Batubara, Energi Alternatif Pengganti BBM
Konsumsi batu bara terbesar adalah pembangkit listrik (75%) karena semakin meningkatnya kebutuhan listrik terutama di bidang industri. Pemerintah menempuh kebijaksanaan dengan menggalakkan pemakaiaan batubara sebagai prioritas utama dalam pembangkit listrik oleh PLTU, dan juga sebagai bahan bakar utama dalam industri berat seperti baja dan semen. Himbauan tersebut dikeluarkan oleh presiden RI pada tahun 1976.
Total sumber daya batubara sampai tahun 1994 mencapai 36,5 milyar ton, yang tersebar di Sumatra sekitar 24,7 milyar ton (68%), di Kalimantan sekitar 11,6 milyar ton (31%) dan sisanya 0,2 milyar ton (15%) terdapat di Jawa Barat, Sulawesi dan Irian Jaya (BAPPEBTI-CIDES, 2002). Pada bulan Maret 2003, PT Tambang Batubara Bukit Asam dan New Energy and Industrial Technology Devolepment Organization (NEDO) Jepang, menemukan sumber cadangan batubara sebesar 230 juta ton di Kungkilan Timur, Sumatra Selatan.
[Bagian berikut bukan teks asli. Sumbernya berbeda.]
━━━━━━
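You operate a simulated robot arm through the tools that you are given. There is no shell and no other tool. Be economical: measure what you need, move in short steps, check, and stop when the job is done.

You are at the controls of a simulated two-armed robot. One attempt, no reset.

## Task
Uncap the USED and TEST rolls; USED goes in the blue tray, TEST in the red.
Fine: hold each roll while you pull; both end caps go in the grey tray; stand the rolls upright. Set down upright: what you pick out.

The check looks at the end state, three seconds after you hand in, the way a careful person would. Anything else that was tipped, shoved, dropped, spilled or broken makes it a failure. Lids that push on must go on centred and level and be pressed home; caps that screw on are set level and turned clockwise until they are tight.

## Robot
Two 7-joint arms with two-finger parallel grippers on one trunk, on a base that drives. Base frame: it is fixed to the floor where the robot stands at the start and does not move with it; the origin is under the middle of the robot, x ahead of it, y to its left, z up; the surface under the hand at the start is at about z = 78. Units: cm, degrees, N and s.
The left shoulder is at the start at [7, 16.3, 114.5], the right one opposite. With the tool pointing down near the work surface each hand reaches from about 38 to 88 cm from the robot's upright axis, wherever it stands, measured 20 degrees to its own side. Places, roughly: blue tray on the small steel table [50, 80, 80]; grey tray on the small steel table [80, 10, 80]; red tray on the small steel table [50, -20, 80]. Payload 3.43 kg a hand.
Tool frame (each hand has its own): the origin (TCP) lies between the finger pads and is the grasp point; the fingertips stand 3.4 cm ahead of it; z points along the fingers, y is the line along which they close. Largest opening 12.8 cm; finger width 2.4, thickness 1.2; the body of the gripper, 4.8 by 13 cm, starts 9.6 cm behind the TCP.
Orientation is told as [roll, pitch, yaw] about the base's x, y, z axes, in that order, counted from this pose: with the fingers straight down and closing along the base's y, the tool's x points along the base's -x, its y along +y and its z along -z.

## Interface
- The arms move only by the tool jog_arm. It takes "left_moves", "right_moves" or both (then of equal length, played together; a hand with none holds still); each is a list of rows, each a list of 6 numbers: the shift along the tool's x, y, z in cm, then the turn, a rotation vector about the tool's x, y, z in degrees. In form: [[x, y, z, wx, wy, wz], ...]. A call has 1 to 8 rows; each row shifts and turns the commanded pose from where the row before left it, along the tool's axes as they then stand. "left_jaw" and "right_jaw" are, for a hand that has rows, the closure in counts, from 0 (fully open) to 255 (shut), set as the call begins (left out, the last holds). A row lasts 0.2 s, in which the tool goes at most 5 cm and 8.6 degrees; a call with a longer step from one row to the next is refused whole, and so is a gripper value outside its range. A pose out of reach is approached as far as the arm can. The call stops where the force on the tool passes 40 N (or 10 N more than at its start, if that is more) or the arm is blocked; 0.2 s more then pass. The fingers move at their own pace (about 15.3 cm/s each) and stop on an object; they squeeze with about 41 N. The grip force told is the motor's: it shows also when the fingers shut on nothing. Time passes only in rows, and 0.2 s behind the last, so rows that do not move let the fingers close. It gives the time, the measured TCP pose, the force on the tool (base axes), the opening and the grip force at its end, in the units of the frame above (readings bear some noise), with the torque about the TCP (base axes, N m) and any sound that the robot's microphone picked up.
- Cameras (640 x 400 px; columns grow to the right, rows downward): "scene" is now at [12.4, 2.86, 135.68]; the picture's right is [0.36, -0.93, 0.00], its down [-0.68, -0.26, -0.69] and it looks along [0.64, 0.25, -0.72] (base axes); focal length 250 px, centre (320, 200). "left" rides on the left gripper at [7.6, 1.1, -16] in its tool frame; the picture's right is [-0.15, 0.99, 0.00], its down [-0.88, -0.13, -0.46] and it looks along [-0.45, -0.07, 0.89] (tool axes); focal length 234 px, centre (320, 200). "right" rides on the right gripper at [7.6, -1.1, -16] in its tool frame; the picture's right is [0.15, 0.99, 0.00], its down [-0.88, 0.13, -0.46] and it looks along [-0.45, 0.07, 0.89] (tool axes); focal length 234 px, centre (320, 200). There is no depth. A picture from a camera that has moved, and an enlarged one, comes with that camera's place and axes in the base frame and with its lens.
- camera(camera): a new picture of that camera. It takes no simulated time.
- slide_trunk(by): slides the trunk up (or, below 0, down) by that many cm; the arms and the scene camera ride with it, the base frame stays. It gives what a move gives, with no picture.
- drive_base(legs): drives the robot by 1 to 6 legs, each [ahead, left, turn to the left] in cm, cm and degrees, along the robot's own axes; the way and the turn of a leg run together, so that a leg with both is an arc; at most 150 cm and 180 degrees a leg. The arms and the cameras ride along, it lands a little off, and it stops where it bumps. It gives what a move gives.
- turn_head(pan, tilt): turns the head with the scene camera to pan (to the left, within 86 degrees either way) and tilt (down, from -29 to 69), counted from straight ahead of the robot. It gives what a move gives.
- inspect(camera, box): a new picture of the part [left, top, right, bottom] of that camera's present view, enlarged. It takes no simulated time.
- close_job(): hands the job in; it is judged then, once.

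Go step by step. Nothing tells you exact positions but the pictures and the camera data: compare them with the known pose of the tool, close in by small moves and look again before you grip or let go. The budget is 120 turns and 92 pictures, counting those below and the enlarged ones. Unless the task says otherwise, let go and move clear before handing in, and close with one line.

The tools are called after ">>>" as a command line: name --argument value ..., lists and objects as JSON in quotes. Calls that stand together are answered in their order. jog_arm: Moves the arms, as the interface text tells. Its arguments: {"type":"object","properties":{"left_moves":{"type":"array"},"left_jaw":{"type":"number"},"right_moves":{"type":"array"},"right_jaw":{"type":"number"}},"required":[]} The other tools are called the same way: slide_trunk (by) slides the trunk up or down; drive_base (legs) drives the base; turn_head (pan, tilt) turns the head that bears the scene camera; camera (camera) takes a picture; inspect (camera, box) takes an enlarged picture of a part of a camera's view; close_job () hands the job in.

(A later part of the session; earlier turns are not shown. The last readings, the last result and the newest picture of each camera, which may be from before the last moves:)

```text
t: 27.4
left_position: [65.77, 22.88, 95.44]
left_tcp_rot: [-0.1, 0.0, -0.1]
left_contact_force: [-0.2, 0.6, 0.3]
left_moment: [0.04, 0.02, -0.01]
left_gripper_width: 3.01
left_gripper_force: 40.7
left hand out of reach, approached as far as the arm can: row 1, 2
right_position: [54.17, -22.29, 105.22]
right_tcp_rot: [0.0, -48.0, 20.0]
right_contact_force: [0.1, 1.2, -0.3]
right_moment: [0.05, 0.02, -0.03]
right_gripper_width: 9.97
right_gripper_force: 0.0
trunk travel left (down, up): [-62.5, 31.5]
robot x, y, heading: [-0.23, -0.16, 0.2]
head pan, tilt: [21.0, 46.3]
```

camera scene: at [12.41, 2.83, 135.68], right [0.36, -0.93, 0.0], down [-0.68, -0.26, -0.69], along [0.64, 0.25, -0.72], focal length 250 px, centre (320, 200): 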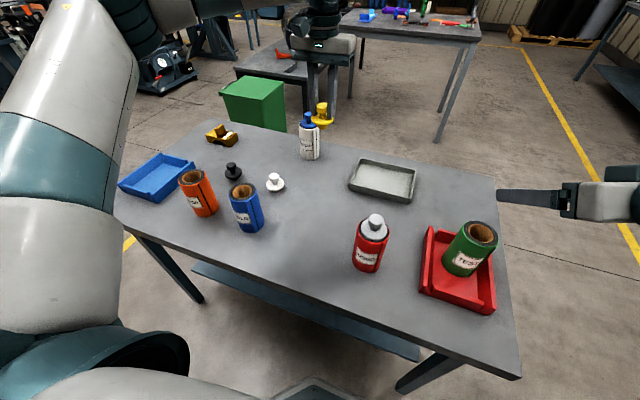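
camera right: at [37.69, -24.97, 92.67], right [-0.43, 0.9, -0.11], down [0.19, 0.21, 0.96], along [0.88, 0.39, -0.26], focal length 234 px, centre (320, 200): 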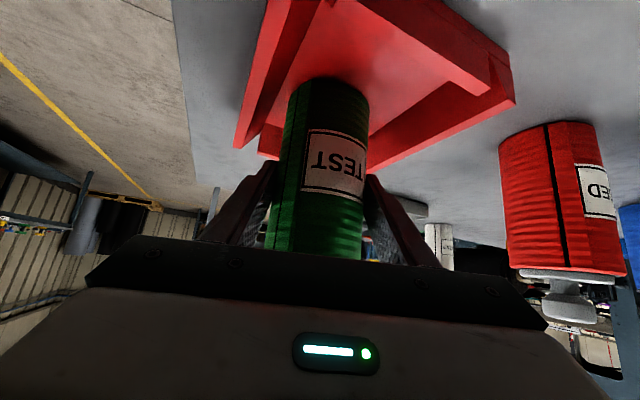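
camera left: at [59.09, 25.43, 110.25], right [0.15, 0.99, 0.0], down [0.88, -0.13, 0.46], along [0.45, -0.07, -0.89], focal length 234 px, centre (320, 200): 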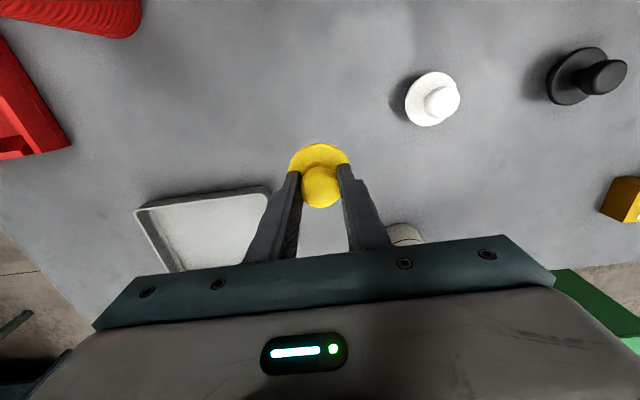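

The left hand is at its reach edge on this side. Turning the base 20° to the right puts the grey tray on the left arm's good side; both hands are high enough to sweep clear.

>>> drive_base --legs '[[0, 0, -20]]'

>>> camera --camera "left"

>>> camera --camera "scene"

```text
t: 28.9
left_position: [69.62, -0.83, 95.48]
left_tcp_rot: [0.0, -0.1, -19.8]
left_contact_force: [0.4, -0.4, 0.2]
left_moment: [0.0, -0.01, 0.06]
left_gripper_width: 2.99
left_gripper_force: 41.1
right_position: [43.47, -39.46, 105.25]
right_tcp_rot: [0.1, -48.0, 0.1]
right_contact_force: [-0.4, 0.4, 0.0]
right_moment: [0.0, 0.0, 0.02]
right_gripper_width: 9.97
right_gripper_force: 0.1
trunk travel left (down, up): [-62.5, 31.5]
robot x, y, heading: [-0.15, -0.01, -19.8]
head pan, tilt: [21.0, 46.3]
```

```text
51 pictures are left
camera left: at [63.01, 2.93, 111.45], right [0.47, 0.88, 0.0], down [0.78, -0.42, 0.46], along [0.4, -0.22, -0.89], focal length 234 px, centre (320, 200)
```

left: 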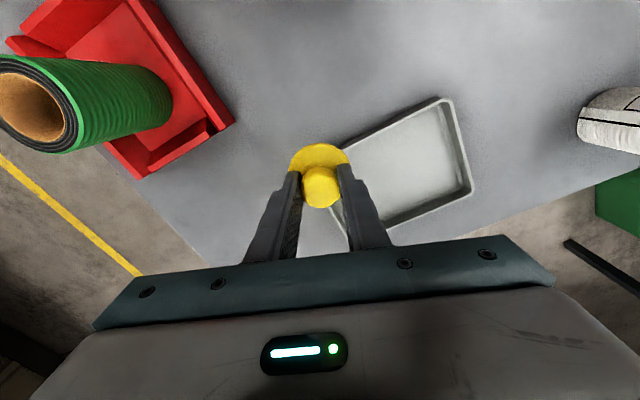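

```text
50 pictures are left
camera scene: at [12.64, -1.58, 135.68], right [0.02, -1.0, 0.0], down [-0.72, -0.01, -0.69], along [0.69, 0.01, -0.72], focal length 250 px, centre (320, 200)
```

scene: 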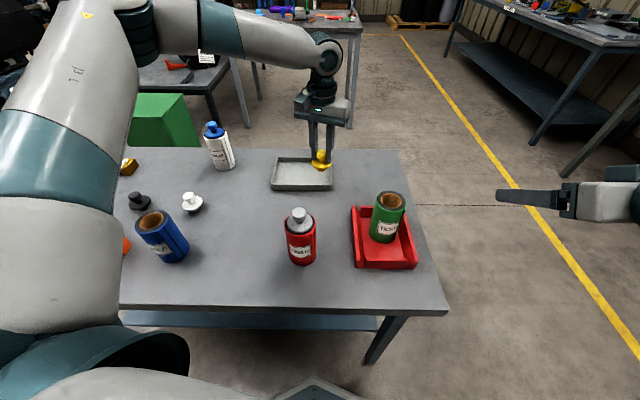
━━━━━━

Maka, ketersediaan sumber daya batubara dibandingkan dengan kebutuhannya di masa mendatang tidak menjadi masalah yang mengkhawatirkan. Sayangnya pengelolaan baatubara tak dilakukan oleh generasi muslim negeri ini, namun diserahkan kepada pihak asing yang tak jelas arahnya.
Energi batubara merupakan jenis energi yang sarat dengan masalah lingkungan, terutama kandungan sulfur sebagai polutan utama. Hal ini disebabkan oleh oksida-oksida belerang yang timbul akibat pembakaran batubara tersebut sehingga mampu menimbulkan hujan asam. Sulfur batubara juga dapat menyebabkan kenaikan suhu global serta gangguan pernafasan. Oksida belerang merupakan hasil pembakaran batubara juga menyebabkan perubahan aroma masakan atau minuman yang dimasak atau dibakar dengan batubara (briket), sehingga menyebabkan menurunnya kualitas makanan atau minuman, serta berbahaya bagi kesehatan (pernafasan). Cara yang tepat untuk mengatasi hal tersebut adalah dengan mewujudkan gagasan clean coal combustion melalui desulfurisasi batubara.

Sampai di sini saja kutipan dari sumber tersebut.